Title text: If it's over water, and you can't get a boat or revise the rules to preserve the makeout, there is no helping you.

Explanation[edit]

In the comic, Cueball has gotten a GPS device and asks Megan what to do with it. (It would be several more years before GPS-enabled smartphones displaced separate GPS devices on the market,[1] so the device presents exciting new opportunities to the couple.) She suggests that they take their current coordinates and modify the latitude and longitude with a simple function based on their birthdays, thereby pointing to an arbitrary, non-random location, to which they would go to and make out. For example, if Cueball was born on, let's say, April 1, 1986 and Megan on August 12, 1988 and they are somewhere in New York (40.768062,-73.98468), the coordinate they type could make (40.040186, -73.081288) (assuming US date format), or (40.860401, -73.880812) (assuming following ISO 8601). The good thing about keeping the number before the decimal point is that the distance is still realistic to get to by car.
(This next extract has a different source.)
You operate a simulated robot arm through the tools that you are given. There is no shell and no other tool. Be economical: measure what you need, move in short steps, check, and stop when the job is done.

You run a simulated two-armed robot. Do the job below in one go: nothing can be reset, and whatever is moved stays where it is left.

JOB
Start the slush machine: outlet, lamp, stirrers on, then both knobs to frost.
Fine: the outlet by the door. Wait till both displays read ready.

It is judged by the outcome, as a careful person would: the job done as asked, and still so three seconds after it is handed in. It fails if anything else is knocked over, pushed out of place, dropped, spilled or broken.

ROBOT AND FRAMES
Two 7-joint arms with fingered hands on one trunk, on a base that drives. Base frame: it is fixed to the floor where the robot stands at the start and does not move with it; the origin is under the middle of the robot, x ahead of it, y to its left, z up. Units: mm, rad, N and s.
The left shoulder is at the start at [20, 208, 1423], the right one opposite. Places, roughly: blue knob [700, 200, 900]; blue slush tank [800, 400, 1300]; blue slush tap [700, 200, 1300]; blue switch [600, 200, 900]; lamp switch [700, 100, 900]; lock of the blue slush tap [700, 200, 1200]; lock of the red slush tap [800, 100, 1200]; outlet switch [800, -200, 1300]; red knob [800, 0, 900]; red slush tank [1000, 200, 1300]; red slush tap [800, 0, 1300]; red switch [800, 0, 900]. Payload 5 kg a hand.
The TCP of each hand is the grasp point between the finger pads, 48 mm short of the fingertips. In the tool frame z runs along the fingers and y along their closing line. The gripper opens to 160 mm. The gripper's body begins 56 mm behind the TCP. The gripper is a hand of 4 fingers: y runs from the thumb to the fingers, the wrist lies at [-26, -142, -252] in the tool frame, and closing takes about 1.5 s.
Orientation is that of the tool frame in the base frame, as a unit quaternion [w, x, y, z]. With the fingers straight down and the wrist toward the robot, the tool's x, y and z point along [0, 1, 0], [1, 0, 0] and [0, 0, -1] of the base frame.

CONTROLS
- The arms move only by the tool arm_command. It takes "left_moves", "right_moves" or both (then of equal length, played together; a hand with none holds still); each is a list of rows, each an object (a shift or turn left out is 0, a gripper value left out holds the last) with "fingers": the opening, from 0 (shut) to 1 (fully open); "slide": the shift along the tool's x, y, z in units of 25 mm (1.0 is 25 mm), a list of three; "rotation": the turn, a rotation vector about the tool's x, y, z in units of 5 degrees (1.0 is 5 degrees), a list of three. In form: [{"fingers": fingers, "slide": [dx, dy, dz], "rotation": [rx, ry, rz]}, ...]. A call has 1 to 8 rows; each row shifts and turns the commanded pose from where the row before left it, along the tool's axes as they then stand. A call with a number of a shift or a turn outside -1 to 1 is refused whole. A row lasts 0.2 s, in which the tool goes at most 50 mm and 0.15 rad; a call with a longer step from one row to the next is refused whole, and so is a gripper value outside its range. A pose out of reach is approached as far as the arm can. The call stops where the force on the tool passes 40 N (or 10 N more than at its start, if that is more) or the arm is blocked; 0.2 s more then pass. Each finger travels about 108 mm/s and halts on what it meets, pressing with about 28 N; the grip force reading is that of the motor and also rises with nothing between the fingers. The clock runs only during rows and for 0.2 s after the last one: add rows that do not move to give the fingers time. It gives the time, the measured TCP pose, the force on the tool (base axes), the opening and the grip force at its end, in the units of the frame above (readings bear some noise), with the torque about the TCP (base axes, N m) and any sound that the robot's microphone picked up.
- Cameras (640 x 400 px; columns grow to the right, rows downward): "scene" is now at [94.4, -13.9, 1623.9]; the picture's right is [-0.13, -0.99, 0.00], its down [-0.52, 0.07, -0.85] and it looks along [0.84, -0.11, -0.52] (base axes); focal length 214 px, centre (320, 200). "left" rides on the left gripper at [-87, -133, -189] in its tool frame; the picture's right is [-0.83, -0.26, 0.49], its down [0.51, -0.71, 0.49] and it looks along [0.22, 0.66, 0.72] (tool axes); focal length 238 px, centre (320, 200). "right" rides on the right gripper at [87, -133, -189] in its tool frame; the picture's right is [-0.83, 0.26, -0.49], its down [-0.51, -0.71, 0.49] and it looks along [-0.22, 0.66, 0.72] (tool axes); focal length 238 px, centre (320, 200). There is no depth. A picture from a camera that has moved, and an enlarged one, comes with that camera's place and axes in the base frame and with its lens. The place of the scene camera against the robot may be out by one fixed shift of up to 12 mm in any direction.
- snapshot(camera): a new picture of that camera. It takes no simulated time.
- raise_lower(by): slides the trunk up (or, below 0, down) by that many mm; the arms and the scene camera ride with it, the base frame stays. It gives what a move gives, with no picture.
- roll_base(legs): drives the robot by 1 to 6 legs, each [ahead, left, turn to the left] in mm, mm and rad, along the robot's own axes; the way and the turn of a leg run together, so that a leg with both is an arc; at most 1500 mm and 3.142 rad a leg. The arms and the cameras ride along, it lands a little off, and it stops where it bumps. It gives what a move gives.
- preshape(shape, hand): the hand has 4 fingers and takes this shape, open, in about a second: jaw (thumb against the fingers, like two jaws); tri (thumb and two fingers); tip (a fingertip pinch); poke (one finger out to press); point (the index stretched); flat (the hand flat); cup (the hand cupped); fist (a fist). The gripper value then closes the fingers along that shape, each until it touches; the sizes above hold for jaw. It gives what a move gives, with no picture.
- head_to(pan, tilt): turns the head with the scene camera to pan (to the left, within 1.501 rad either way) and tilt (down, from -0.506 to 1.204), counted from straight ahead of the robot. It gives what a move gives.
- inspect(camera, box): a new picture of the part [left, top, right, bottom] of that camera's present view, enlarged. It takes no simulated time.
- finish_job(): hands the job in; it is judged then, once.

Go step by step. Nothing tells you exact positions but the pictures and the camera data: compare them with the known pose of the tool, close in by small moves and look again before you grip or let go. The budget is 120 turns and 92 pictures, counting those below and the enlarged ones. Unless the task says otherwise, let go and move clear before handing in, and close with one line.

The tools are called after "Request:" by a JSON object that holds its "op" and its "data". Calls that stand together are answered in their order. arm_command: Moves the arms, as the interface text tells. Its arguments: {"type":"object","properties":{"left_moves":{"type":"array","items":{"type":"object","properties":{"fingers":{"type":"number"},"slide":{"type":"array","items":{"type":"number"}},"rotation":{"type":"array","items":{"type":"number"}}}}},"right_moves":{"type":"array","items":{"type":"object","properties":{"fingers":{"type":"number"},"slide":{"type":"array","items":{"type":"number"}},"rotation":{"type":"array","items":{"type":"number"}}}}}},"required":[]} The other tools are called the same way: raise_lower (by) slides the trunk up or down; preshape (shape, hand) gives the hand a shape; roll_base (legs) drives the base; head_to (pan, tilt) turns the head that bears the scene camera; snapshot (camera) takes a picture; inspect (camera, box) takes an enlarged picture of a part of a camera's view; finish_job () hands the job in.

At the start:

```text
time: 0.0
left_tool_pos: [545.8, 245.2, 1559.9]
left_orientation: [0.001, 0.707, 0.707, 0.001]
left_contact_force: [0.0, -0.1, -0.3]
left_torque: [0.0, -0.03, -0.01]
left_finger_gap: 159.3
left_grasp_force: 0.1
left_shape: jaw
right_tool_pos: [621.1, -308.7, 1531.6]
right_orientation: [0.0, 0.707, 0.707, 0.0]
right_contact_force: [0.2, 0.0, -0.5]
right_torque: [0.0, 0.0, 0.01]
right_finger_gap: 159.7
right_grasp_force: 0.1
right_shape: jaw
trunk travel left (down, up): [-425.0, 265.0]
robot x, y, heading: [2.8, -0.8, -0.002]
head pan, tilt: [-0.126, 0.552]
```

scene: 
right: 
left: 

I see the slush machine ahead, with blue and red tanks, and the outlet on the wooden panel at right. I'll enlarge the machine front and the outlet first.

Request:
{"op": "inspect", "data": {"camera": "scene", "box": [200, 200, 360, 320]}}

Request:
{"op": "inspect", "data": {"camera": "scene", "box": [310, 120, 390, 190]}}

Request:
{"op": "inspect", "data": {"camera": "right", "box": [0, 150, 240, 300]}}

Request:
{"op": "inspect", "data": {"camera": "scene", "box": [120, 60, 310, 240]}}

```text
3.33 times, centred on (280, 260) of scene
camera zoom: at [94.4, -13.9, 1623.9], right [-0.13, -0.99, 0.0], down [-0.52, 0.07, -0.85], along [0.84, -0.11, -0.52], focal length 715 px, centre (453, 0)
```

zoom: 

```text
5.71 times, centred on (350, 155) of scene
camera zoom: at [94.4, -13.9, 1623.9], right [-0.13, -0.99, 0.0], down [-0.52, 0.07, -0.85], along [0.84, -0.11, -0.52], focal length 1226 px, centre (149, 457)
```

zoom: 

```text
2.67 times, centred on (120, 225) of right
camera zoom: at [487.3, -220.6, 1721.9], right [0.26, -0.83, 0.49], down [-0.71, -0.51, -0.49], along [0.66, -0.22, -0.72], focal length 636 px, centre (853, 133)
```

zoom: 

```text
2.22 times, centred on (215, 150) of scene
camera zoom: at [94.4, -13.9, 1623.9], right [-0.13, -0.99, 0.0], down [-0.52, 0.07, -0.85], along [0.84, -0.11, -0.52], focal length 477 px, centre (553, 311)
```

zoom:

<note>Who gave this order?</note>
Megan suggests to make out in this place. This procedure is somewhat of a precursor to Geohashing.

The title text suggests that if the location you make for yourselves is over water (which the example above happens to be), you either need to find a boat or find some rule that you can change to preserve the promise of making out, and if you can't do either, then there is no way you'd get to make out.

From xkcd: volume 0:

We tried this and ended up on the grounds of the only particle accelerator for a hundred miles.

Transcript[edit]

Cueball: Check it out - I got a GPS receiver for Christmas! What should we do with it?
Megan: Let's take our latitude & longitude, put our birthdays after the decimal points, then go to that spot and make out.
[Cueball is in love.]
Merry Christmas from XKCD[sic]
[Car driving off in to the distance.]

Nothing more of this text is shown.